Timbuk2 markets the Candybar thus:
"Our most compact ballistic nylon backpack lets you move with ninja-like agility, carrying only your beloved iPad or e-reader, and basic essentials. Plus, Swing Around access means you can bust out your technology at baffling speeds."
"Ninja"! It comes in several colors, including black, and the liner is a high contrast pattern, making it easy to find your stuff inside (the black one seems to have a solid, light grey liner). I bought the "village violet/night blue", because PURPLE! Also a very nice blue. I do not use the organizer (because I have the dorky cross-body mini-bag for that), or the key looper (keys live on a carabiner attached to the dorky mini-bag). I primarily keep the following items in the backpack:
6 ChicoBags, which are shopping bags which pack into an attached pouch. I have two complaints about these bags. (1) The original fabric was prone to ripping. The new fabric is thicker/bulkier but more rip-resistant. (2) The mini-biners on them tend to break and/or get lost. I keep the six bags all on a larger biner, so when I am at the checkout, I just need to grab one and I get them all.

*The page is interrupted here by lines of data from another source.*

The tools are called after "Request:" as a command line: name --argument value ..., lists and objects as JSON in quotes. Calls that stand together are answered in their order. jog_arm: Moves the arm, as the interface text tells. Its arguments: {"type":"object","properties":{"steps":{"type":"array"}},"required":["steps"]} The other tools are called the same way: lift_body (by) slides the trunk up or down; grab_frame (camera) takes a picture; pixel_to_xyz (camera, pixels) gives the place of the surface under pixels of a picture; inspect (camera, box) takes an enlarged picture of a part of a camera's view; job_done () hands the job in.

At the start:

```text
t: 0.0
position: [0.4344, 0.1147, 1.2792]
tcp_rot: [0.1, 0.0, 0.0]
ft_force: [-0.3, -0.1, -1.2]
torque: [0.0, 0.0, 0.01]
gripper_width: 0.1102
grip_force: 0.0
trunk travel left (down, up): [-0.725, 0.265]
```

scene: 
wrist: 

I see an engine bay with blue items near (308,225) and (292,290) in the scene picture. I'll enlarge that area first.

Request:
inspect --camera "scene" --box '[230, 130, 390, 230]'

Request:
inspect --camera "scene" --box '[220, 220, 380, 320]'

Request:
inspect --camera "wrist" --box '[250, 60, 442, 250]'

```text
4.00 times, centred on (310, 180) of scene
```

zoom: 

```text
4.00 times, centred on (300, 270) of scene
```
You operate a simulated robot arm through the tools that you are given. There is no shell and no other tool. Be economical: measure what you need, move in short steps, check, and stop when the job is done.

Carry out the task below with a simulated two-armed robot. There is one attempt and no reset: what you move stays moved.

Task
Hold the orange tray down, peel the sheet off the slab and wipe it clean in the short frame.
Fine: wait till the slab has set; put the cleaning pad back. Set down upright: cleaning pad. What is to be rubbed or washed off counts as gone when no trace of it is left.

A Sennheiser Bluetooth headset, which I mostly use for music, but will occasionally do short calls on.
A kindle touch.
A pBook, usually from the library
A hat (typically a Disney ball cap with "Grumpy" on it, to let people know what they're in for if they talk to me)
A sunglasses case
And in the electronics compartment, 1-2 iPads. I resist 3 and flat out refuse to put 4 in there, altho R. would probably try if allowed.
If I have A. for a long outing, I might have diaper(s) and wipes, or her sunglasses and hat, but if T. is with me, I bring his backpack for his gear.
For my purposes, the Candybar is Fantastic. It is light. The straps are close enough so they don't fall off my small and smaller shoulders (I have noticeably different sized shoulders, probably because I have scoliosis). The backpack is short enough it doesn't bounce off my ass and narrow enough at the bottom that it doesn't stick way out on the sides (I may be fat, but I'm just not that wide up top). It goes to the playground, book group, restaurants, shopping, etc. I do not think I would use this in a school context.
The Candybar, in short, has the Best Women's Specific Design I have ever encountered in a backpack. Interestingly, Timbuk2 is not marketing it that way. Some of the color choices are clearly on the feminine side of a full-spectrum, but there's also that all black with grey liner option, and two different grey options with blue trim which look almost perfectly neutral in style to my eyes (which remaining stylish). REI lists this backpack as a women's backpack. The YouTube video (not produced by Timbuk2 AFAIK) has it demo'd by a women, and Timbuk2's photo of a person wearing it sure looks like a woman. Many of the reviewers on Amazon identify as women (but not all of them). And women are not the only demographic that might benefit from a narrow, stylish, backpack with closer-set strips.
So, is this intended for women? Probably. Timbuk2 has other backpacks with a similar range of colors, but with two photos: one showing a man wearing it and one showing a woman. They also have backpacks with just a photo of a man. But they've left open the possibility that a man could buy and use this, without feeling All Weird about it.